The Technology
The plant cell wall provides the cellulose that is the source of all industrial fiber needed for paper, board, wood, cotton and a multitude of other forestry or agricultural products, including the sugars used in second generation bioethanol production, as well as the chemicals for many plastics. At the heart of our technology lies our capability of producing plants that have altered cell walls, resulting in enhanced growth and biomass, increased cellulose, improved fiber properties, improved digestibility by livestock, improved industrial processability and increased yield properties. We have secured broad intellectual property covering plants with modified cell walls showing such altered properties, protecting our developments and creating barriers to potential competitors. We have progressed beyond gene discovery and we are able to effect these changes in plant cell walls using our patented cellulose binding domain genes, cel1 genes and novel cell wall polysaccharide modifying genes .
The cbd Gene
By introducing the cbd gene into plants we are able to express CBD (cellulose binding domain) proteins within the cell wall of plant tissue. CBD proteins bind to newly synthesized cellulose fibers in plant cell walls. 
This physico-mechanical interference uncouples cellulose synthesis by the subunits of the cellulose synthase enzyme complexes. This results in an increased rate of synthesis of the cellulose polymer, improved polymer qualities and enhanced biomass. The increased rate of cellulose synthesis in the cell wall leads to enhanced cellulose production, greater biomass at the plant level, improved fiber properties and may enhance resistance to biotic and abiotic stress. We have inserted the cbd genes into hardwood forestry species and we have demonstrated substantial volume increases with improvements in wood density and fiber properties. These improvements carried through to finished paper, which showed enhanced tensile, tear and burst indices.
The cel1 Gene
cel1 is the endo-1,4-β-glucanase gene from Arabidopsis thaliana, a small flowering plant that is widely used as a model organism in plant biology. We utilize cel1, the CEL1 protein and the cel1 promoter to modify a number of plant properties. 

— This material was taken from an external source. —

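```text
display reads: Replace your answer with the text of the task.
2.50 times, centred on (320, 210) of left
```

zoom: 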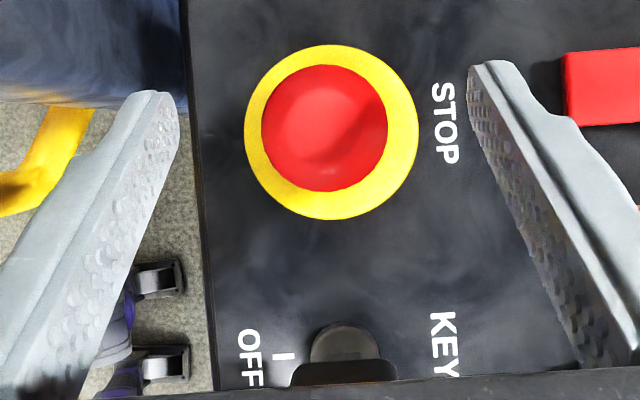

Cellulose chains in the cell walls of plant tissue are cross-linked to one another by the molecule xyloglucan. The CEL1 protein breaks cellulose-xyloglucan links. During the processes of cell elongation and division, native CEL1-like proteins in the plant break cellulose-xyloglucan links, allowing cellulose chains to move freely relative to one another. By transforming our cel1 gene into plants, we cause the cells to elongate more freely and rapidly, resulting in entire plants that reach development stages faster and grow more rapidly.

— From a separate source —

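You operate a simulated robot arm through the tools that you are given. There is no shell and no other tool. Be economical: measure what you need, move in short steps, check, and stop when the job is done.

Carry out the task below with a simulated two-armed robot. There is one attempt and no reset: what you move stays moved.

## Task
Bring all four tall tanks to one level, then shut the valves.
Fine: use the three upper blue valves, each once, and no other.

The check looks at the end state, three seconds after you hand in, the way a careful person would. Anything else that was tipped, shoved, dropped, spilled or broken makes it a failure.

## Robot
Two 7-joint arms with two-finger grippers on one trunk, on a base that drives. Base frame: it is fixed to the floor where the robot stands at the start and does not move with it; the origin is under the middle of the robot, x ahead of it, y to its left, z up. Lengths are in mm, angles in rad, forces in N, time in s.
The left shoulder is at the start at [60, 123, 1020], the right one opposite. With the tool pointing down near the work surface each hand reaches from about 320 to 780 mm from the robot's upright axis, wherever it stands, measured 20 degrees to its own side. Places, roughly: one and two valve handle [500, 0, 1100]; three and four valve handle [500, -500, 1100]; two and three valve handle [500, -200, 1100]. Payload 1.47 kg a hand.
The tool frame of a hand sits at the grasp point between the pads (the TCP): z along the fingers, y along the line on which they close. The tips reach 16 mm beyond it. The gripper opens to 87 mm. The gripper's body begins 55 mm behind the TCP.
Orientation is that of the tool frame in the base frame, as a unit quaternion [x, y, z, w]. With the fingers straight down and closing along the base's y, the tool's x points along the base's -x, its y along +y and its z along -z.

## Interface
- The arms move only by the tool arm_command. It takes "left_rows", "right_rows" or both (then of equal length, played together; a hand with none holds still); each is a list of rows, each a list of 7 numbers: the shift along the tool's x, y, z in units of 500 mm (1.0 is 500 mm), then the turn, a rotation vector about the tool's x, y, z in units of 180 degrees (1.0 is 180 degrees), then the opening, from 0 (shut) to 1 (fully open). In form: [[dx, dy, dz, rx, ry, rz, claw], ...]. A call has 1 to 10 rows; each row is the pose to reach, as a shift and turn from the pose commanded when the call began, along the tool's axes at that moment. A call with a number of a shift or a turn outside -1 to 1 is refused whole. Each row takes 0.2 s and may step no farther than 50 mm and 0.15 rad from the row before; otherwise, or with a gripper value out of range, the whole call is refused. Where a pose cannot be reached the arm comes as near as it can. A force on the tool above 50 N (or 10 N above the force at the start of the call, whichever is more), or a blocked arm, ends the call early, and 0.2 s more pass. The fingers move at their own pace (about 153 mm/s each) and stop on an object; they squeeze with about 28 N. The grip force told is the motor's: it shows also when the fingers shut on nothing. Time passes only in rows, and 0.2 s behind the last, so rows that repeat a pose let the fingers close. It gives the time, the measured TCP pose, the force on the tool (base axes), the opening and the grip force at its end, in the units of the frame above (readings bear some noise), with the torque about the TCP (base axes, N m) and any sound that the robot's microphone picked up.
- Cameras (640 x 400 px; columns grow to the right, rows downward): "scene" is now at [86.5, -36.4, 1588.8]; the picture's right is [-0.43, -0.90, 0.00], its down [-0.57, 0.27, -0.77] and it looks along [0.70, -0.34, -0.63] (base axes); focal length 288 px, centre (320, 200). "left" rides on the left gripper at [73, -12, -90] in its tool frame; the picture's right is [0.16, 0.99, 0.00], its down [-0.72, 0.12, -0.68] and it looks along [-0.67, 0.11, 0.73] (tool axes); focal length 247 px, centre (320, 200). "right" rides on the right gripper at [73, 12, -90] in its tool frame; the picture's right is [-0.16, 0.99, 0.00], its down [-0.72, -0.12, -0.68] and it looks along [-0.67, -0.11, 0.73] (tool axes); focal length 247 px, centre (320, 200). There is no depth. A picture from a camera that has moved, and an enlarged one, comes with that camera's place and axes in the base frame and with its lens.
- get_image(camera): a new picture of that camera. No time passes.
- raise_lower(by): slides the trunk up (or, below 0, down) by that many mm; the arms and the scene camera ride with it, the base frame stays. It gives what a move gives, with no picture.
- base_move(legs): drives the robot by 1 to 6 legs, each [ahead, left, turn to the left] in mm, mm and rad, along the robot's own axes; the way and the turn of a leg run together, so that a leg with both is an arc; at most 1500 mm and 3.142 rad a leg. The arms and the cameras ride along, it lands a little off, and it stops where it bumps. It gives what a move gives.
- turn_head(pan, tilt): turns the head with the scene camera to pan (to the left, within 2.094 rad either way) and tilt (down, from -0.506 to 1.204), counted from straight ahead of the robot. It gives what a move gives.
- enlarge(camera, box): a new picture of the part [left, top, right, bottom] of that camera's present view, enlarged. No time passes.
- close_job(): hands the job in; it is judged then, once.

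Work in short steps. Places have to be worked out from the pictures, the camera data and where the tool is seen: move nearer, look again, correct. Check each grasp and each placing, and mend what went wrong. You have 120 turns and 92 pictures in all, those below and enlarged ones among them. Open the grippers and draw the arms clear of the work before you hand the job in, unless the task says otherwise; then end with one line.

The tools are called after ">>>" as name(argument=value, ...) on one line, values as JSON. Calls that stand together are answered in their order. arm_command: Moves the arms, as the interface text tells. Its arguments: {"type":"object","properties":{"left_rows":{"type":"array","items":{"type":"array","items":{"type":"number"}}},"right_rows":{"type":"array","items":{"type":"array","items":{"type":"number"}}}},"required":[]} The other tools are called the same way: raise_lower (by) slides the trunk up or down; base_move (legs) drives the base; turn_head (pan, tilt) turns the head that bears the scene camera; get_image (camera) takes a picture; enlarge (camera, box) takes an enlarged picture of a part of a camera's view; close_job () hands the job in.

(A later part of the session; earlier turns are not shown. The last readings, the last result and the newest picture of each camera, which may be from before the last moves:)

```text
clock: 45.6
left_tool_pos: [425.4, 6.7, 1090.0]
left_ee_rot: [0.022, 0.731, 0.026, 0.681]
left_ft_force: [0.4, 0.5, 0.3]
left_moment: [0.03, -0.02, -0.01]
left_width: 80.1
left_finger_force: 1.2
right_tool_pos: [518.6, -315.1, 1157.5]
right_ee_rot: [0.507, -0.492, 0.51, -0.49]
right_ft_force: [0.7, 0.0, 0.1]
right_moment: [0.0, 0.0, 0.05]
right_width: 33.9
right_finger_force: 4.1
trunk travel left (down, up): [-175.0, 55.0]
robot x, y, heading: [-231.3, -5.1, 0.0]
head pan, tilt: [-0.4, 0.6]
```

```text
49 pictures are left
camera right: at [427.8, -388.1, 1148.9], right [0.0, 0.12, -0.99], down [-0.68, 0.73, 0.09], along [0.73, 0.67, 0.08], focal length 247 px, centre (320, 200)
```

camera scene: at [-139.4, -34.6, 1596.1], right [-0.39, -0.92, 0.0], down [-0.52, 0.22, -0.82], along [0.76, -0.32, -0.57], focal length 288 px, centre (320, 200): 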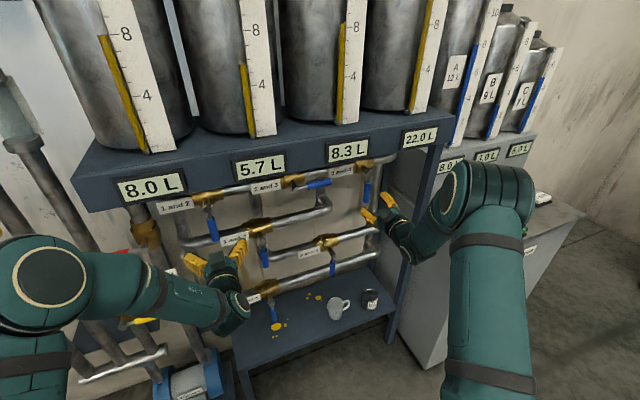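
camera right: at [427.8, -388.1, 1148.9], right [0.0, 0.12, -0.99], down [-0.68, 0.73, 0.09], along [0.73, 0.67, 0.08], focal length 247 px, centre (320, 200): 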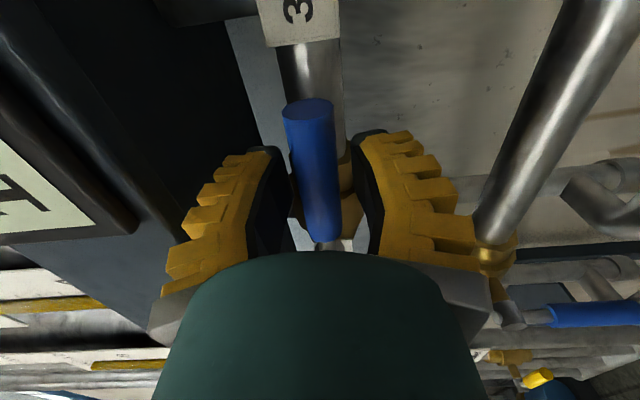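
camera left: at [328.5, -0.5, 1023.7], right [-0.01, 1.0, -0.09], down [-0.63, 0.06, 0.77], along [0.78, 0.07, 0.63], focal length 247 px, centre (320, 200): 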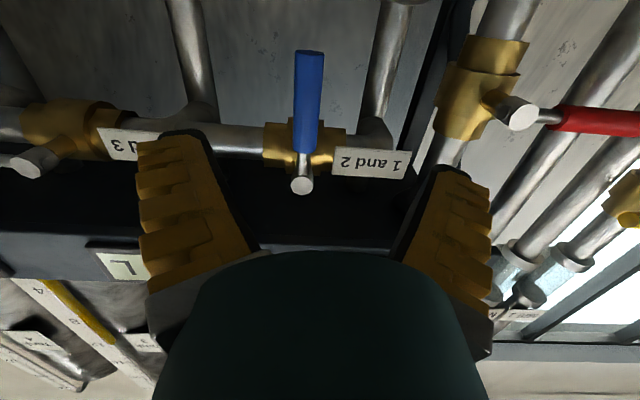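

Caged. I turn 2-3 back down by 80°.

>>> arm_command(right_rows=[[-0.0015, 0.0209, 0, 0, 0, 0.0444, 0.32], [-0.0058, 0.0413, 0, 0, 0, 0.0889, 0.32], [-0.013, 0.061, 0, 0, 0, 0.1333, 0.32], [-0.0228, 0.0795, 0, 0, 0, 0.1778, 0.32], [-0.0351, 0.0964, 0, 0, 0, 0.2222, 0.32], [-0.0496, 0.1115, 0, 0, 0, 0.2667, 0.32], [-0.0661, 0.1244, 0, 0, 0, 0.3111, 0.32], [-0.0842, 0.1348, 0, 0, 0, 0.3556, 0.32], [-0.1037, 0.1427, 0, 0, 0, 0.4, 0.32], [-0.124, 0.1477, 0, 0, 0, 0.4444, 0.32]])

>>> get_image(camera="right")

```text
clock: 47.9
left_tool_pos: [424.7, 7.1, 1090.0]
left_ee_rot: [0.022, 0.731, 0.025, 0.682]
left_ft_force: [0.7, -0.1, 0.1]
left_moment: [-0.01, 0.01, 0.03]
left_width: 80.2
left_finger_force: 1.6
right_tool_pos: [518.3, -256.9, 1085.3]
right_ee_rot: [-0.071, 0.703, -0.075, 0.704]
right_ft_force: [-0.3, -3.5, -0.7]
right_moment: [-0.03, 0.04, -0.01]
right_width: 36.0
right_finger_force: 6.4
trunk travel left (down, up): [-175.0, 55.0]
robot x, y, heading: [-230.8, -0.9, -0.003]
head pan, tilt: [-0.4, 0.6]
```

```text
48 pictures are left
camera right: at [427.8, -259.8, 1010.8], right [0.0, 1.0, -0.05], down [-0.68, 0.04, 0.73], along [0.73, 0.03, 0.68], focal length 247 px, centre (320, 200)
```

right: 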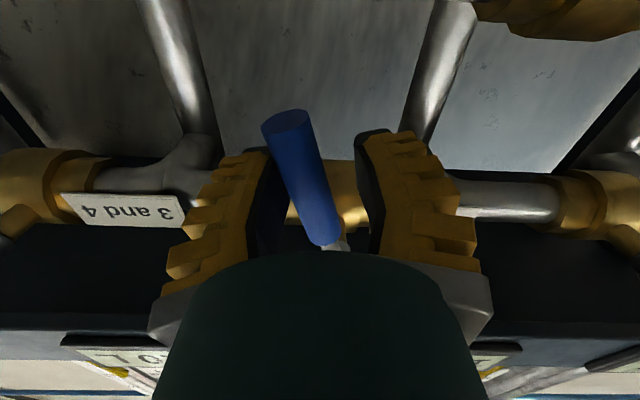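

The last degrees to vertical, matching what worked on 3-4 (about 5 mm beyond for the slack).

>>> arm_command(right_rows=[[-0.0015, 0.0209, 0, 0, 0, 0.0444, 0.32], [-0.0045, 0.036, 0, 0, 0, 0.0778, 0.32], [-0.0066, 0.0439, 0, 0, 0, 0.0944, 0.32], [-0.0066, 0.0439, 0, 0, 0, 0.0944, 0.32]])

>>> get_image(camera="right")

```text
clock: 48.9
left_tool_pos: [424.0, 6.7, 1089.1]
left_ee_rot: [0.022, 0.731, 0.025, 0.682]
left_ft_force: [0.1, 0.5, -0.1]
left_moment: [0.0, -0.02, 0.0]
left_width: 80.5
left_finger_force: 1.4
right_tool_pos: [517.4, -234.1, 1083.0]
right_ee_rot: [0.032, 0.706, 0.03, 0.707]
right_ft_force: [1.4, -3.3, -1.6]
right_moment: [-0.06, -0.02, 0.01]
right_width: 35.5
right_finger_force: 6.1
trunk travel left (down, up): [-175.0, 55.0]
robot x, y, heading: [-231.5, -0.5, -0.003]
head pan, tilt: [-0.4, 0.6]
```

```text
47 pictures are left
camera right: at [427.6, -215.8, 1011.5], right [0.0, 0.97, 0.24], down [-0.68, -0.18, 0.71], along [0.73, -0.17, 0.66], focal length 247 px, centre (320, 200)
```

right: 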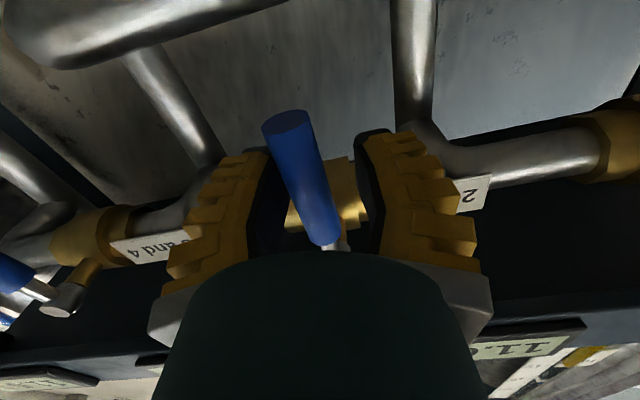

In plants, the cel1 promoter switches genes on in the elongation zones only. It can be used to control cel1 and cbd genes or other effector genes and enable their expression in elongating cells. Once plant stem cells have begun differentiating into separate tissue structures, it is crucial that genes are appropriately switched on and off. Our ability to selectively express novel genes in the appropriate tissues at the appropriate times is fundamental to our success in modulating plant growth properties.
Eucalyptus Transformation
To successfully deploy our technology, we have developed proprietary methods for the transformation of clonal eucalyptus. Using these methods, we have succeeded in transforming a number of commercial species, including eucalyptus hybrids. We have established regional collaborations with leading forestry companies to develop high-performing eucalyptus germplasm for the plantation forest industry.
We have succeeded in inserting our cbd and cel 1 genes into commercial eucalyptus species for the pulp and paper industry. CBD Technologies takes you beyond gene discovery and into commercialization.
Biofuel Production
Our biofuel program is integrated with the FurturaGene program and is focused on improving the feedstock to be environmentally robust and provide yields that make bioenergy a feasible alternative. FuturaEnergy™ technology can be used to create biofuel feedstock with increased biomass, shorter crop cycles and improved cellulose synthesis for use in biofuel. CBD is working actively with novel cell wall polysaccharide modifying enzymes which change the composition of the plant cell wall. These polysaccharides dissolve in preprocessing of cellulosic biomass, allowing enhanced penetration of chemicals and enzymes to the cellulose and hemicellulose fractions, thus increasing the efficiency of deconstruction for bioethanol production.